§ Written problem 1: Give the document excerpt once more, exactly.

§ Document excerpt:
Foreign company executives are being invited to take part in an investment “summit” in Rangoon this month despite the continued absence of the much-promised new foreign investment law.
Several senior government officials will speak on “investment opportunities and private sector development”—while the Foreign Direct Investment (FDI) draft law languishes on President Thein Sein’s desk waiting to resubmitted to Parliament for yet further changes.
“Regardless of the delay in the passing of the country’s foreign investment law, numerous global foreign corporate executives and regional businessmen are convening in Myanmar [Burma],” said the Centre for Management Technology, a Singapore-based conference organizer trying to drum up business.
But just how much is the 10-month-long FDI wrangle hurting Burma’s economy?
“I think the delays in passing the FDI law will deter some investors, but probably not those with a long term outlook and [not] those who would probably most benefit Burma,” economist and Burma expert Sean Turnell told The Irrawaddy on Oct. 1. “Given the shape that the draft FDI law has taken at various times in this long process, I would be more concerned that a bad law is passed, rather than the fact that there is not one yet.”
Parliamentarians won’t meet to discuss the president’s proposed amendments until after Aung Naing Oo, the director-general of the Directorate of Investment & Company Administration, has given a talk on “Investment Opportunities and Private Sector Development.”
He and other senior officials from the Ministry of National Planning and Economic Development and the Ministry of Finance and Revenue are supposed to advise participants on rules for joint ventures and land ownership.

§ Dataset section:
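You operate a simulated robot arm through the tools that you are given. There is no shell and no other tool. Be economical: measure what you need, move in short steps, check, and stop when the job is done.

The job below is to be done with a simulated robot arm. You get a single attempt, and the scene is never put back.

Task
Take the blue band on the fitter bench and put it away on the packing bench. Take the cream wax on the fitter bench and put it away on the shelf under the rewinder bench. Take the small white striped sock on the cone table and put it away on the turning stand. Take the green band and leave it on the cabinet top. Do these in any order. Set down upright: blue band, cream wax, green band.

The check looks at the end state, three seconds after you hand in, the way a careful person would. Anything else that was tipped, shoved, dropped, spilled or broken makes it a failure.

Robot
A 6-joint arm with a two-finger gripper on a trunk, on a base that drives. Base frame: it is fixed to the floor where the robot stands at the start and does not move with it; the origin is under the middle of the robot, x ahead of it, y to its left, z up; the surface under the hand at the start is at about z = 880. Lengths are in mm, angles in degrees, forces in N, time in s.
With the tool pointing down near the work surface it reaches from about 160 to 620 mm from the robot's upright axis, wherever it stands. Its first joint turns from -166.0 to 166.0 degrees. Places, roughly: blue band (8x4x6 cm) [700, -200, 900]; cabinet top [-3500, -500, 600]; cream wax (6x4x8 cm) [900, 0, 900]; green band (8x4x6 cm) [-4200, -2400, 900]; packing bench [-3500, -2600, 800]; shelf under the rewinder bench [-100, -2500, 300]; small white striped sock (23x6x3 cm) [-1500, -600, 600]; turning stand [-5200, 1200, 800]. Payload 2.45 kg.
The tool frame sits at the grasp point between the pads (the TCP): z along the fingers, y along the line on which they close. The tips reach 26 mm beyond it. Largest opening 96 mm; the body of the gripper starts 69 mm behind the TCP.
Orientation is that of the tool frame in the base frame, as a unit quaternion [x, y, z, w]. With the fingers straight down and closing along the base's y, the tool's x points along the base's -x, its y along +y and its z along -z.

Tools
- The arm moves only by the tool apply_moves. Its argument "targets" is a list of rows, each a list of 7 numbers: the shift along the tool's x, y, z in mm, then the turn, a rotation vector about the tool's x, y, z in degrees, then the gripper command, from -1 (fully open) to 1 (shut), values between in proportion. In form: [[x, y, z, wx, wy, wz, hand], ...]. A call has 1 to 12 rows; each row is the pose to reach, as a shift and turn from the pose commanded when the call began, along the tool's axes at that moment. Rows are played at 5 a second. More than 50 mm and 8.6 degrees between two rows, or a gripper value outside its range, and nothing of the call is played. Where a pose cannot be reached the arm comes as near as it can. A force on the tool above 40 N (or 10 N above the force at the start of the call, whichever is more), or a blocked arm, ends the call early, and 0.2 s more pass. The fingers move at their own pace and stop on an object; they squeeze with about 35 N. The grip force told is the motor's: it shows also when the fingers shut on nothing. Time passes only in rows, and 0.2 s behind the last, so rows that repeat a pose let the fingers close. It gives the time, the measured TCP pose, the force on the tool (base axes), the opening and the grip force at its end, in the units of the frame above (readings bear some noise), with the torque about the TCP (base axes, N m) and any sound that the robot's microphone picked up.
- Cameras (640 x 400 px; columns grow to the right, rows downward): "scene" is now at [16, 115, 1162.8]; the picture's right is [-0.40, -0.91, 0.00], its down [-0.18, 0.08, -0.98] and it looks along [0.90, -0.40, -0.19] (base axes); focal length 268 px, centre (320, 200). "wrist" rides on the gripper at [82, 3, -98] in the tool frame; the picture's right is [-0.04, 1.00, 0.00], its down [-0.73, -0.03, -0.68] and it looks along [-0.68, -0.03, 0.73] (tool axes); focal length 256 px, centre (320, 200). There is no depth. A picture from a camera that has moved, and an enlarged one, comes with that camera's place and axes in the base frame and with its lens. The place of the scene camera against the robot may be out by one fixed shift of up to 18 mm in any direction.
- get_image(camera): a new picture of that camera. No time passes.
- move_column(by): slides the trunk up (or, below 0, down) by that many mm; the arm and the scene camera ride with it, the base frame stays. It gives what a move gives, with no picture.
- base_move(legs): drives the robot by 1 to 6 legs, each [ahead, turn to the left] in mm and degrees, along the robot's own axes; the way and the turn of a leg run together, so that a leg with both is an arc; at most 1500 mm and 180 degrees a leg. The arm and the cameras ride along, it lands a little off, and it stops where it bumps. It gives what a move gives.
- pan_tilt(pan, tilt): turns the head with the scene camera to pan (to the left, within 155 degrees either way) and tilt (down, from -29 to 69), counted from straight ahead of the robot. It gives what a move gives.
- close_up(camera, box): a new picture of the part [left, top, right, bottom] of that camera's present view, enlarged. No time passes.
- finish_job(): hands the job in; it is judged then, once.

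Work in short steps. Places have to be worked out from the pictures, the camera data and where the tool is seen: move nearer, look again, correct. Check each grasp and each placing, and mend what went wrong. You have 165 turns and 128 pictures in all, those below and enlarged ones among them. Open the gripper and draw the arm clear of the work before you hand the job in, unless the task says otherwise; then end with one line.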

§ Written problem 2: Your task is to reproduce exactly the lines beginning at the line containing "The check looks" and ending at the line containing "The tool frame sits", inclusive.

§ Answer 1:
Foreign company executives are being invited to take part in an investment “summit” in Rangoon this month despite the continued absence of the much-promised new foreign investment law.
Several senior government officials will speak on “investment opportunities and private sector development”—while the Foreign Direct Investment (FDI) draft law languishes on President Thein Sein’s desk waiting to resubmitted to Parliament for yet further changes.
“Regardless of the delay in the passing of the country’s foreign investment law, numerous global foreign corporate executives and regional businessmen are convening in Myanmar [Burma],” said the Centre for Management Technology, a Singapore-based conference organizer trying to drum up business.
But just how much is the 10-month-long FDI wrangle hurting Burma’s economy?
“I think the delays in passing the FDI law will deter some investors, but probably not those with a long term outlook and [not] those who would probably most benefit Burma,” economist and Burma expert Sean Turnell told The Irrawaddy on Oct. 1. “Given the shape that the draft FDI law has taken at various times in this long process, I would be more concerned that a bad law is passed, rather than the fact that there is not one yet.”
Parliamentarians won’t meet to discuss the president’s proposed amendments until after Aung Naing Oo, the director-general of the Directorate of Investment & Company Administration, has given a talk on “Investment Opportunities and Private Sector Development.”
He and other senior officials from the Ministry of National Planning and Economic Development and the Ministry of Finance and Revenue are supposed to advise participants on rules for joint ventures and land ownership.

§ Answer 2:
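The check looks at the end state, three seconds after you hand in, the way a careful person would. Anything else that was tipped, shoved, dropped, spilled or broken makes it a failure.

Robot
A 6-joint arm with a two-finger gripper on a trunk, on a base that drives. Base frame: it is fixed to the floor where the robot stands at the start and does not move with it; the origin is under the middle of the robot, x ahead of it, y to its left, z up; the surface under the hand at the start is at about z = 880. Lengths are in mm, angles in degrees, forces in N, time in s.
With the tool pointing down near the work surface it reaches from about 160 to 620 mm from the robot's upright axis, wherever it stands. Its first joint turns from -166.0 to 166.0 degrees. Places, roughly: blue band (8x4x6 cm) [700, -200, 900]; cabinet top [-3500, -500, 600]; cream wax (6x4x8 cm) [900, 0, 900]; green band (8x4x6 cm) [-4200, -2400, 900]; packing bench [-3500, -2600, 800]; shelf under the rewinder bench [-100, -2500, 300]; small white striped sock (23x6x3 cm) [-1500, -600, 600]; turning stand [-5200, 1200, 800]. Payload 2.45 kg.
The tool frame sits at the grasp point between the pads (the TCP): z along the fingers, y along the line on which they close. The tips reach 26 mm beyond it. Largest opening 96 mm; the body of the gripper starts 69 mm behind the TCP.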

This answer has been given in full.